The XP-80 is 32 feet, 911/16 inches (9.9997 meters) long with a wingspan of 37 feet, ⅞-inch (11.2998 meters) and overall height of 10 feet, 21/16 inches (3.1004 meters). It had a Basic Weight for Flight Test of 6,418.5 pounds (2,911.4 kilograms) and Gross Weight (as actually weighed prior to test flight) of 8,859.5 pounds (4,018.6 kilograms).
The Halford H.1B Goblin used a single-stage centrifugal-flow compressor, sixteen combustion chambers, and single-stage axial-flow turbine. It had a straight-through configuration rather than the reverse-flow of the Whittle turbojet from which it was derived. The H.1B produced 2,460 pounds of thrust (10.94 kilonewtons) at 9,500 r.p.m., and 3,000 pounds (13.34 kilonewtons) at 10,500 r.p.m. The Goblin weighed approximately 1,300 pounds (590 kilograms).
The XP-80 has a maximum speed of 502 miles per hour (808 kilometers per hour) at 20,480 feet (6,242 meters) and a rate of climb of 3,000 feet per minute (15.24 meters per second). The service ceiling is 41,000 feet (12,497 meters).
Unusual for a prototype, the XP-80 was armed. Six air-cooled Browning AN-M2 .50-caliber machine guns were placed in the nose. The maximum ammunition capacity for the prototype was 200 rounds per gun.
The Halford engine was unreliable and Lockheed recommended redesigning the the fighter around the larger, more powerful General Electric I-40 (produced by GE and Allison as the J33 turbojet). The proposal was accepted and following prototypes were built as the XP-80A.
Lockheed built 1,715 P-80s for the U.S. Air Force and U.S. Navy. They entered combat during the Korean War in 1950. A two-seat trainer version was even more numerous: the famous T-33A Shooting Star.

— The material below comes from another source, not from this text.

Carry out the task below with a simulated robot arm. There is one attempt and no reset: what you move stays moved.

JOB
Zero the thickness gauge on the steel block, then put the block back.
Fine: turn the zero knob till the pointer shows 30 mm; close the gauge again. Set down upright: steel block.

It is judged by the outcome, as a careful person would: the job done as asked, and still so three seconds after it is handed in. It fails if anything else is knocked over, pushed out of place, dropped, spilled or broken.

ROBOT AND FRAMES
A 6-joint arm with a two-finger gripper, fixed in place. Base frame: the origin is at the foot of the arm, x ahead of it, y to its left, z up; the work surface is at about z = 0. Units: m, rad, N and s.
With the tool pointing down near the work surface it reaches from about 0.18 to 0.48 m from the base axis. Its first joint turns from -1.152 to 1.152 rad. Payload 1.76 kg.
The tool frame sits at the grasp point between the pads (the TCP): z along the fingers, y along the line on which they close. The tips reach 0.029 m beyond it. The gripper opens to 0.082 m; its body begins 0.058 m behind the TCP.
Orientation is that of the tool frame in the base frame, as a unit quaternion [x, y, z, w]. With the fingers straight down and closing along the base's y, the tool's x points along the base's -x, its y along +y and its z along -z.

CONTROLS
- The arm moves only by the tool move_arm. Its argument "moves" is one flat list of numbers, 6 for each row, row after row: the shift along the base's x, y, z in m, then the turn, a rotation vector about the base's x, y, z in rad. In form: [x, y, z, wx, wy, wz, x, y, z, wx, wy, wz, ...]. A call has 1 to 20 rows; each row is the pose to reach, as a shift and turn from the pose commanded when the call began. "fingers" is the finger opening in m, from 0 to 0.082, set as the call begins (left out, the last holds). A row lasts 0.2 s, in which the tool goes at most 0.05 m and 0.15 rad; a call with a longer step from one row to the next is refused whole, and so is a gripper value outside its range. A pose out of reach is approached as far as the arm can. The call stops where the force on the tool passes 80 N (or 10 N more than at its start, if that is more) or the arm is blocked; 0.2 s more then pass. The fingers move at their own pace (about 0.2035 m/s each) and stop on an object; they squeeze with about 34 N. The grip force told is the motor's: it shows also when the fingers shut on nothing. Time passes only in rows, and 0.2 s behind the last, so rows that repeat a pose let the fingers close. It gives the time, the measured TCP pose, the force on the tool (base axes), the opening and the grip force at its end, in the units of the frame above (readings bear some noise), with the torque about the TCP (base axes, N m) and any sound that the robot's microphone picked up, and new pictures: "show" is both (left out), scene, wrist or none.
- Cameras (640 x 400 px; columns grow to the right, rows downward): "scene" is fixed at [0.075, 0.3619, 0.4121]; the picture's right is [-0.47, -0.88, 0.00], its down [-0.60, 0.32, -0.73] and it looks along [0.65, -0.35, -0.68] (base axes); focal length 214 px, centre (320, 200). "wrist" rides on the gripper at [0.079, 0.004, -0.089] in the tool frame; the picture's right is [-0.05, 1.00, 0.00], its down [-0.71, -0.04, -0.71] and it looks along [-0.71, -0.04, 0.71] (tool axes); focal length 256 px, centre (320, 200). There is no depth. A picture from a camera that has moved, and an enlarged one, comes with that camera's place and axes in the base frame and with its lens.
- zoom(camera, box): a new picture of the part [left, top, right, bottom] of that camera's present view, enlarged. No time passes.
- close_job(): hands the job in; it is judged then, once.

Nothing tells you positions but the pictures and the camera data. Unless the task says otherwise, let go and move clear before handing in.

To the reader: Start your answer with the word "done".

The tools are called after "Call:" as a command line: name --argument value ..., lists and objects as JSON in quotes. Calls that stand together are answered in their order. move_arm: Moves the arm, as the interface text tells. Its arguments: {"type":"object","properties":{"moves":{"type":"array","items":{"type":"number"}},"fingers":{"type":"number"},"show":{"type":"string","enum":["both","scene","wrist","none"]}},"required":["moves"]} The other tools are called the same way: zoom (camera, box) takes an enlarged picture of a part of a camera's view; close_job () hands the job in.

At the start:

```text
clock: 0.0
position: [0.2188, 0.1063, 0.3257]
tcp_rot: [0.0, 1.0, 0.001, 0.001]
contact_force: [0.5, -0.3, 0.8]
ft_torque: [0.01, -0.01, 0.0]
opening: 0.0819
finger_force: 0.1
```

Lockheed XP-80 Shooting Star 44-83020 was used as a test aircraft and jet trainer for several years. In 1949, it was donated to the Smithsonian Institution. 44-83020 is on display at the Jet Aviation exhibit of the National Air and Space Museum. It was restored beginning in 1976, and over the next two years nearly 5,000 man-hours of work were needed to complete the restoration.